Then you are painfully stuck in the past. Your rhetoric is not just a repeat of anti-wind and anti-solar, it is purely climate doomerism. The same argument climate change deniers have continuously made. It's entirely based on the idea that nothing can replace fossil fuels. In reality, this is an infinite resource for all practical purposes. It's long-term cost will be approximately zero, not whatever number you wish it to be.

[–] drdabbles@lemmy.world 1 points 2 years ago (1 children)

I guess I'll just say that if you think we're stopping climate change at this point, you live in a fantasy. It's happening, we've already done irreversible damage, and the conversation we're having now is how do we stop making it worse than the catastrophe it's already guaranteed to be. We aren't preventing head deaths or massive climate migrations, that shit's happening no matter what we do.

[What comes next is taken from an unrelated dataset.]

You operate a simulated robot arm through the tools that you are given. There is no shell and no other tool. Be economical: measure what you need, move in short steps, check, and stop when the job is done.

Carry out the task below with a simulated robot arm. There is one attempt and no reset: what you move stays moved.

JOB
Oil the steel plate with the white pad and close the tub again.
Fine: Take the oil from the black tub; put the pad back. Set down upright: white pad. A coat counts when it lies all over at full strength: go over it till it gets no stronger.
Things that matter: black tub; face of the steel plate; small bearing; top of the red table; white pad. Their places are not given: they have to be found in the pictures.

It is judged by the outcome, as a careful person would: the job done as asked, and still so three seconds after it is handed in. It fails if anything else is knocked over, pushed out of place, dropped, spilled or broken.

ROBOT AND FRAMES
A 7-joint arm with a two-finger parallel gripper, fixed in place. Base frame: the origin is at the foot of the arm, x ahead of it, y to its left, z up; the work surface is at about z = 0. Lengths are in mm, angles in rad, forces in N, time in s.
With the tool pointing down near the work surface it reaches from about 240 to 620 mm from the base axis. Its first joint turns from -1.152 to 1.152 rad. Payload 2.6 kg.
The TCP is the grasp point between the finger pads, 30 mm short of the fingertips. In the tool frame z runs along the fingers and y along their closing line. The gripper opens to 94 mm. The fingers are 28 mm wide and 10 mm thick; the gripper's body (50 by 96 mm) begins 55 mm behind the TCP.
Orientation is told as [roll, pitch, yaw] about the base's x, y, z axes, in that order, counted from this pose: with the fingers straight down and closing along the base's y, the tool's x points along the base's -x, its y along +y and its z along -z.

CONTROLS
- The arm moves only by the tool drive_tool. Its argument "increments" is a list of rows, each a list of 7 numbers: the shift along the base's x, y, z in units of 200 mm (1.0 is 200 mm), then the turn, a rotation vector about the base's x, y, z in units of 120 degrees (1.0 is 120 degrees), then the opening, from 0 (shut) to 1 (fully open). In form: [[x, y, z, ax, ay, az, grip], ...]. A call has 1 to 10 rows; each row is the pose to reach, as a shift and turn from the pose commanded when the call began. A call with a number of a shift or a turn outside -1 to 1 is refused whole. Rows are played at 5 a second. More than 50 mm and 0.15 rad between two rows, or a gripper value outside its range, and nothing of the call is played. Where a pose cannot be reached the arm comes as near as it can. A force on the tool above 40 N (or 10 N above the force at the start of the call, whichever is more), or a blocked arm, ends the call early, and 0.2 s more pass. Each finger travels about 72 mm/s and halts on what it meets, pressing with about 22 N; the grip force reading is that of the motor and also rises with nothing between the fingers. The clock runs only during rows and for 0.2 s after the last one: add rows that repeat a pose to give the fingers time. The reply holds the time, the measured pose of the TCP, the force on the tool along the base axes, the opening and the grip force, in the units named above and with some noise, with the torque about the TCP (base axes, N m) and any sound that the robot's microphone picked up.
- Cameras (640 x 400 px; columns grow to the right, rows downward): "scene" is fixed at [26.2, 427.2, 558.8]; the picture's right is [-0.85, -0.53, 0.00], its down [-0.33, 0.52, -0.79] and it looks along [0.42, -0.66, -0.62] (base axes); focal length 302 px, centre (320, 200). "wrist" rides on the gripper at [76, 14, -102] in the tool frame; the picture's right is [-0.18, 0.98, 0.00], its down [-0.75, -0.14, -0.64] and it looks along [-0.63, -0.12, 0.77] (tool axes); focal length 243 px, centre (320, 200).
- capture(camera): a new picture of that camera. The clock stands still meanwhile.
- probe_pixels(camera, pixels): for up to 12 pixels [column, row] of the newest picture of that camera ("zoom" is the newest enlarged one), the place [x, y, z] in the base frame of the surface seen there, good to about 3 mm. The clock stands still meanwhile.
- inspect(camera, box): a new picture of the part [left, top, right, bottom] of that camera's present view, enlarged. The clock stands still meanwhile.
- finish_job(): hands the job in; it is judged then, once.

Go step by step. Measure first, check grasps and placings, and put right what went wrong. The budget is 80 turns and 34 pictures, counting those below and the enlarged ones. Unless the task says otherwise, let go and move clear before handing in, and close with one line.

As for me, I absolutely do not believe fossil fuels are our only way forward. I simply don't believe in magic. The energy required to produce H2 gas isn't free, the energy to compress and chill it isn't free, the energy to truck it around or build and operate pipelines isn't free. What I do believe is that renewable energy will continue to displace existing fossil fuels at an increasing pace. Their LCOE is exceptionally hard to beat with any system that destroys its energy source as part of its reaction. Nuclear is likely off the table due to cost and regulatory issues, but it's perhaps our best bet for base loads.

[–] Hypx@kbin.social 1 points 2 years ago (1 children)

You are misdirecting. You are effective saying that green hydrogen can never be as cheap as fossil-fuel based hydrogen, which is an absurd argument and is basically climate doomerism.

What you are fundamentally missing is the fact that this does not require limited resources. It's all made from stuff that is available everywhere. It is literally just combining wind, sunlight and water together to create a fuel that can nearly directly replace natural gas. These are basically infinite resources with basically infinite supply. The cost floor is zero because of that. It is exactly the same argument as wind or solar.

In fact, you are repeating the exact same anti-PV argument that fossil fuel people made: That the EROI of solar panels is permanently poor, or that efficiency is simply too low. Which in their minds meant it will never be cost effective. But they never noticed the fact that sunlight is an effectively infinite resource with a cost floor of zero. As a result it simply didn't matter what advantages fossil fuels had. A solar panel can just churn out energy at nearly zero cost, and ultimate that is what happened. Same thing with wind too. And anything that is just an extension of that idea will also have a cost floor of zero. As a result, it is merely a matter of when green hydrogen drops to nearly zero cost. Alternatives will not be able to beat that and therefore they will be displaced by it.

[–] drdabbles@lemmy.world 1 points 2 years ago (1 children)

You are effective saying that green hydrogen can never be as cheap as fossil-fuel based hydrogen

No, I'm not even engaging in the boondoggle that is "green" versus all the other types of hydrogen. I'm telling you that producing hydrogen from electricity is nonsensical when you can just use the electricity.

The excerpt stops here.